- GOAL -
Going from the top of the data below, give again each line through the one containing "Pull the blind", both ends kept.

- DATASET EXCERPT -
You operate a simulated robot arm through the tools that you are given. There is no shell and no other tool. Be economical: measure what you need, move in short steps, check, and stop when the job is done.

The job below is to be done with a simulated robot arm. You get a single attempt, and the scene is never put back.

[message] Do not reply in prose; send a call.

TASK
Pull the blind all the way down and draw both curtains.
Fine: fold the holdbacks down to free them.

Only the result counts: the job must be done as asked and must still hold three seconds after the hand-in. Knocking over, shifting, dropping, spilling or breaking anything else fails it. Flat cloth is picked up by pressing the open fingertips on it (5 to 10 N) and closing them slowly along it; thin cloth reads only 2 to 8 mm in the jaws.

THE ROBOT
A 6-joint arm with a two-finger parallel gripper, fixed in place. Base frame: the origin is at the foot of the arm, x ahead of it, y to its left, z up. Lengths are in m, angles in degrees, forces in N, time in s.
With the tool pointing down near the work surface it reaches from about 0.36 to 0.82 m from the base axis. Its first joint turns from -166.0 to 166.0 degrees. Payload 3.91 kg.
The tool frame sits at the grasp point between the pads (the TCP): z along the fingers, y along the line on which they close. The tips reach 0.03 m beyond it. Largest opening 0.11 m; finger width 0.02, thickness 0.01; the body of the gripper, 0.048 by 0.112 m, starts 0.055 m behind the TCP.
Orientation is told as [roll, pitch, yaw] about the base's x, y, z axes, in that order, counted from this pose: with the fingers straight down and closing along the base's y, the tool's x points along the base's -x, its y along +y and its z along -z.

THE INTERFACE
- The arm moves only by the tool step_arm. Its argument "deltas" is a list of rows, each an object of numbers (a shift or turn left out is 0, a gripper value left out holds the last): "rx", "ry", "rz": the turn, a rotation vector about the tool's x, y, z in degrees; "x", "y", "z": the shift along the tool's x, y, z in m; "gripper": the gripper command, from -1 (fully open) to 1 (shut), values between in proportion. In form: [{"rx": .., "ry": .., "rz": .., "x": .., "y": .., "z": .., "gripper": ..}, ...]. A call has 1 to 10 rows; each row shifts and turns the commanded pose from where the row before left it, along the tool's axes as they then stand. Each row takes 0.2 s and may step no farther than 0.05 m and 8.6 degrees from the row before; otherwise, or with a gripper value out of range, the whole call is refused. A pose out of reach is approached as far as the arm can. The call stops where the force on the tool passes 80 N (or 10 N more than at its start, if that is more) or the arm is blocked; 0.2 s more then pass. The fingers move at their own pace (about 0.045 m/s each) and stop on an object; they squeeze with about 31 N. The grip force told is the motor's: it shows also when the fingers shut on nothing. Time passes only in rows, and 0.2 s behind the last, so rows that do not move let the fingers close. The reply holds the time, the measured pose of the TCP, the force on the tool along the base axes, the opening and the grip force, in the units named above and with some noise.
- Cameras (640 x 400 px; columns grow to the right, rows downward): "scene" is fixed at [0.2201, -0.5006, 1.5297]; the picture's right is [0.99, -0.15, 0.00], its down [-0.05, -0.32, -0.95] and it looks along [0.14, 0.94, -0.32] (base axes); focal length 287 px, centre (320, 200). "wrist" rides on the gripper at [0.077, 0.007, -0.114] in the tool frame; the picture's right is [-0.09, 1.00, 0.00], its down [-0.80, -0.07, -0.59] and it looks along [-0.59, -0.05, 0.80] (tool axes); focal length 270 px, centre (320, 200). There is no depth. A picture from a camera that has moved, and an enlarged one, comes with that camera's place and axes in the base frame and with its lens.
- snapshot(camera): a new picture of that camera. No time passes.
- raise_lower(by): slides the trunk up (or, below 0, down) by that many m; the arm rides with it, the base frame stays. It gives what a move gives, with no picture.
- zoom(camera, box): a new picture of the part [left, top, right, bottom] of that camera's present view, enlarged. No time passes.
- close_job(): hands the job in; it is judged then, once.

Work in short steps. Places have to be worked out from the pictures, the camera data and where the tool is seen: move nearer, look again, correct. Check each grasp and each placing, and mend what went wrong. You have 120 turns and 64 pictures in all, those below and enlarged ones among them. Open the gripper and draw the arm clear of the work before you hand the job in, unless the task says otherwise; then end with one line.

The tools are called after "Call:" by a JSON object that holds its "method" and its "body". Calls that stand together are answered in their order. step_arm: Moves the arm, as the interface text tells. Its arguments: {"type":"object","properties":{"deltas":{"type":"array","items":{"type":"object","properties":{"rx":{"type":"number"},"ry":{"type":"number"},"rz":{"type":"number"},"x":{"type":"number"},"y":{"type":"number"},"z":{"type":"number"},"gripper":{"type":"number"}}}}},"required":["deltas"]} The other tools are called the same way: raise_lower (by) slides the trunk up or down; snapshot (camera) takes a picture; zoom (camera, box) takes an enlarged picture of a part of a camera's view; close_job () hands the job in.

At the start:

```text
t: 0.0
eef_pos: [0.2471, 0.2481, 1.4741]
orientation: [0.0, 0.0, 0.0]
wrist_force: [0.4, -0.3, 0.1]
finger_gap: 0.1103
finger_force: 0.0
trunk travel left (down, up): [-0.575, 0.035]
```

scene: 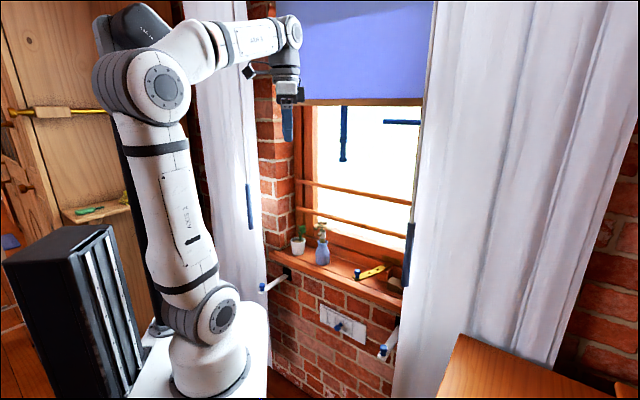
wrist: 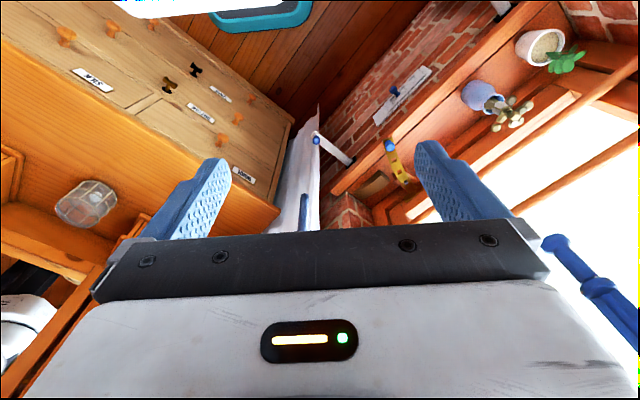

- TASK RESPONSE -
You operate a simulated robot arm through the tools that you are given. There is no shell and no other tool. Be economical: measure what you need, move in short steps, check, and stop when the job is done.

The job below is to be done with a simulated robot arm. You get a single attempt, and the scene is never put back.

[message] Do not reply in prose; send a call.

TASK
Pull the blind all the way down and draw both curtains.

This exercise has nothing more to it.